To begin with creating objectives, I wrote down some notes around the following aspects:
- The blog new UI design
- Implement the blog with Gatsby (as a plugin)
- Create necessary pages
- Migrate articles from the current blog
(And actually in the next following months, the development kept running toward that direction without any turnings.)
For managing objectives, I utilized Github “Projects” feature to help me manage issues and notes. As you could see there are still quite a few more tasks to do for this project. Although some of the tasks are not very fine-grained, they are yet helpful every time when I hope to recall the latest progress.
# Migrating from “Gridsome” to “Gatsby”
The previous article mentioned why to migrate away from Gridsome
I want to migrate to Gatsby for a bigger community.
It is a very interesting but a very time-consuming step to me. But I believe the outcome of this step will eventually turn out to be the right decision.
Gatsby provides a solid user guide that let me get started quickly without digging into their source code for solutions. And meanwhile, Gatsby’s rich plugin library helps extending the functions rather easily(even with only official plugins).
Since it’s a complete rewrite, I followed some example repos to scratch my own project. (Want to say thanks to these repo owners and contributors)
- gatsby-theme-novela (Unfortunately, the original repo was out of maintenance and removed by the owner. This is a fork)
- gatsby-starter-blog-dev-mdx
- gatsby-starter-tailwind-mdx-blog
- gatsby-mdx-blog-starter-project
These years, many CSS frameworks claims their helpful features are able to solve developers’ pain points.

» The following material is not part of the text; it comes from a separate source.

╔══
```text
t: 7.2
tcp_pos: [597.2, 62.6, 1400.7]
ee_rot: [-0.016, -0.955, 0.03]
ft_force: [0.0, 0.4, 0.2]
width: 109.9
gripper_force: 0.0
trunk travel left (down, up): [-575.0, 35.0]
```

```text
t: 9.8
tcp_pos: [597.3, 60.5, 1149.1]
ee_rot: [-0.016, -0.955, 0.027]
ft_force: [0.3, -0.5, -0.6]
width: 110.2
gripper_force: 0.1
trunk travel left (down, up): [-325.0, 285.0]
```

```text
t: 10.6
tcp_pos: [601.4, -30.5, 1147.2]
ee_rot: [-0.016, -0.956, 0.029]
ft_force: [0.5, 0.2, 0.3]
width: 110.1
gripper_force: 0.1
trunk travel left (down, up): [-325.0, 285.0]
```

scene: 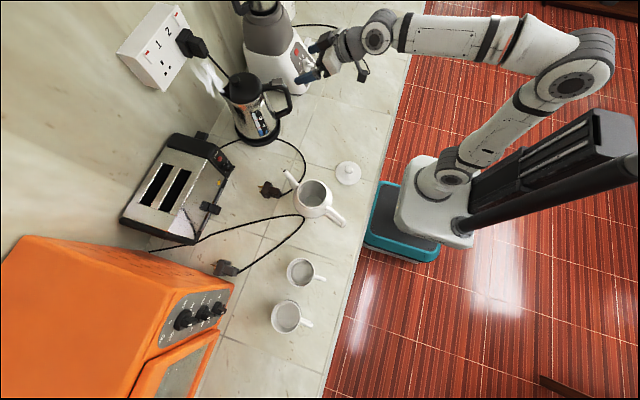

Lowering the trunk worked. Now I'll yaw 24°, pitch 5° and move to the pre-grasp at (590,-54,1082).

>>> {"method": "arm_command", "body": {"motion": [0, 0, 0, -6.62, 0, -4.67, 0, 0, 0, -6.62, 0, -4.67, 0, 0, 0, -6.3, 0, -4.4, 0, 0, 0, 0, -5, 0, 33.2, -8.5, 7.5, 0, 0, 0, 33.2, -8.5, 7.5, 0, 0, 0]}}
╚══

At first, frameworks using CSS-in-JS like styled-components & emotion were taken into consideration judging their community relativity toward React.js.
I started using Tailwindcss from long ago, and felt it extremely handy and flexible (maybe I’m just quite used to it already). So, in this project, I want to try with Tailwindcss again.

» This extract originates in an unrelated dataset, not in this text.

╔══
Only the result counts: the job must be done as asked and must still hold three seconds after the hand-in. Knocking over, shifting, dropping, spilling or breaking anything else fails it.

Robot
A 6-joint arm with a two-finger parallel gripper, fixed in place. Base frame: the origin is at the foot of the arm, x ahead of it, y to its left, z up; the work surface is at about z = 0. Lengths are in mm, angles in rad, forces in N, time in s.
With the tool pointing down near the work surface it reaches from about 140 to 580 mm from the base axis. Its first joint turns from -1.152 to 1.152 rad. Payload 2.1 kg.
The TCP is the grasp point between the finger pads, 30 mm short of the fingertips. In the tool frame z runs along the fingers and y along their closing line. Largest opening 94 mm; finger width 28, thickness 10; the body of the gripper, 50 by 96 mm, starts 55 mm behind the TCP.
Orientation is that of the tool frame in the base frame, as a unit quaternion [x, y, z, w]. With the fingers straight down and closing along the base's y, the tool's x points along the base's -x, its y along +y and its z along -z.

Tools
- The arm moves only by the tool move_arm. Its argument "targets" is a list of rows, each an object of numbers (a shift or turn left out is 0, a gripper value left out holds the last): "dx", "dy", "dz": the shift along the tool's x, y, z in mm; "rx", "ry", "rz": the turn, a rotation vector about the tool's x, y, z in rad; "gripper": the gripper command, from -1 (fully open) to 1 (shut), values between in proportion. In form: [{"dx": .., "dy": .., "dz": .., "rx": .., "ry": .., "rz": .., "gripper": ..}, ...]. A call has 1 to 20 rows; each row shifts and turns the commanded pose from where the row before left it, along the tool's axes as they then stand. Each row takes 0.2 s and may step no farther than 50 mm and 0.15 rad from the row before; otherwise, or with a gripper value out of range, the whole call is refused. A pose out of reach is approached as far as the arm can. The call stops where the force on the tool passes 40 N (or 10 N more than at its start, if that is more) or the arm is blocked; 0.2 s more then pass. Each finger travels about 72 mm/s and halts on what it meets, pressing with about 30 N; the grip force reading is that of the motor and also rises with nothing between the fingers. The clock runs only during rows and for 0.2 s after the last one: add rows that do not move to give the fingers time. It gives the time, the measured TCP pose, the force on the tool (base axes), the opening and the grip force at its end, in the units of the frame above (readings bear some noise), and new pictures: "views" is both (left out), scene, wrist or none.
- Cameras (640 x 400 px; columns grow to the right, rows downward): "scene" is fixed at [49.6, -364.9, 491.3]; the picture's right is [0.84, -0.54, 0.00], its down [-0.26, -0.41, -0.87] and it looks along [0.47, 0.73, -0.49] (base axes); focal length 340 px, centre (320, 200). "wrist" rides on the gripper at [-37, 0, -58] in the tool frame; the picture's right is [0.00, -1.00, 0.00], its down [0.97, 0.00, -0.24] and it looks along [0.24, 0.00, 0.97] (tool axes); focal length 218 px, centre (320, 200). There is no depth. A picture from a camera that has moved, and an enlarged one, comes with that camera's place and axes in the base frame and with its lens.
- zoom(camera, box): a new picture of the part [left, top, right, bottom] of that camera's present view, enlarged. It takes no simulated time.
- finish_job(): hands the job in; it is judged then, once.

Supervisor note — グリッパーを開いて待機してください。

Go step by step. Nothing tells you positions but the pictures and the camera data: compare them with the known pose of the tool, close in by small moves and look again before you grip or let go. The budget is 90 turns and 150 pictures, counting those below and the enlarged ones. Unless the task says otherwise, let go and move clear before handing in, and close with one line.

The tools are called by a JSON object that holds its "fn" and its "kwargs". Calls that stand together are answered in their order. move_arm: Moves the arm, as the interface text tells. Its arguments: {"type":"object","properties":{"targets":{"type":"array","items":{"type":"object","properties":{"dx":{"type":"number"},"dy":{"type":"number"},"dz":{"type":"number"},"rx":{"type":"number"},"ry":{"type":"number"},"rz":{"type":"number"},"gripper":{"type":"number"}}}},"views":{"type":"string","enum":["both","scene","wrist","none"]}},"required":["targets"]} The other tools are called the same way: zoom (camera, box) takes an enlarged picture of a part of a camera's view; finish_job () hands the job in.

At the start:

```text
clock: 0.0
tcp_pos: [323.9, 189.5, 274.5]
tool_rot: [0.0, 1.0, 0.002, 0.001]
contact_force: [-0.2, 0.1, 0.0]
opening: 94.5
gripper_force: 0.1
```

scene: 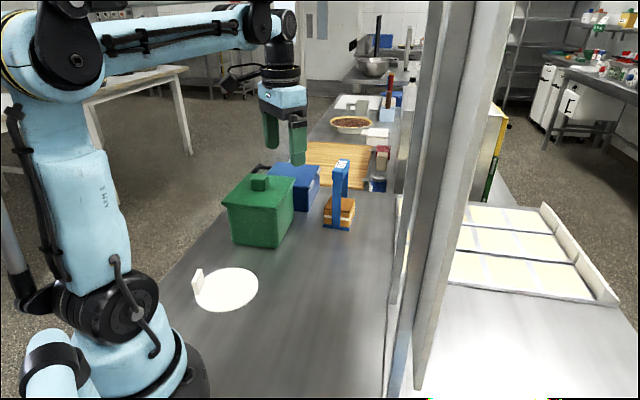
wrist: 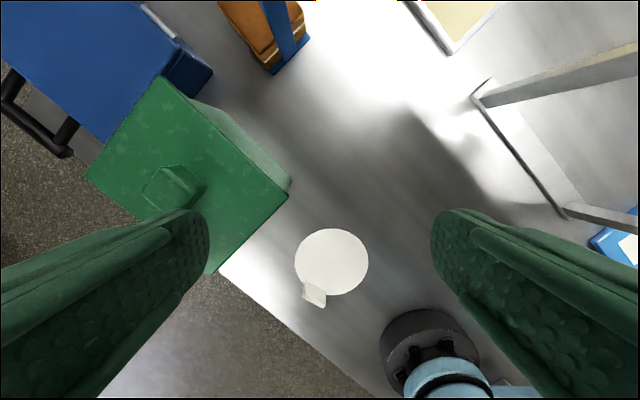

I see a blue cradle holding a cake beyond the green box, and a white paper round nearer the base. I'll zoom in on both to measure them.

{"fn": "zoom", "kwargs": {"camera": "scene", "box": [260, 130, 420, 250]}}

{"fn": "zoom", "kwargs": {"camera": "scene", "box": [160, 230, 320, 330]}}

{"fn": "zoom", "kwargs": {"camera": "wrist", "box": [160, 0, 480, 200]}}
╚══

And for the core plugins, the following ones are chosen based upon the official starters. (Guess almost every developer would pick these up no matter what)
- gatsby-plugin-mdx: need to allow using React components in Markdown source for a quick feature enhancement
- gatsby-plugin-sharp: Image quality control
- gatsby-plugin-image: Provides the images component
- gatsby-remark-images: Process markdown images
- gatsby-transformer-yaml: Process Yaml file (used for author profile)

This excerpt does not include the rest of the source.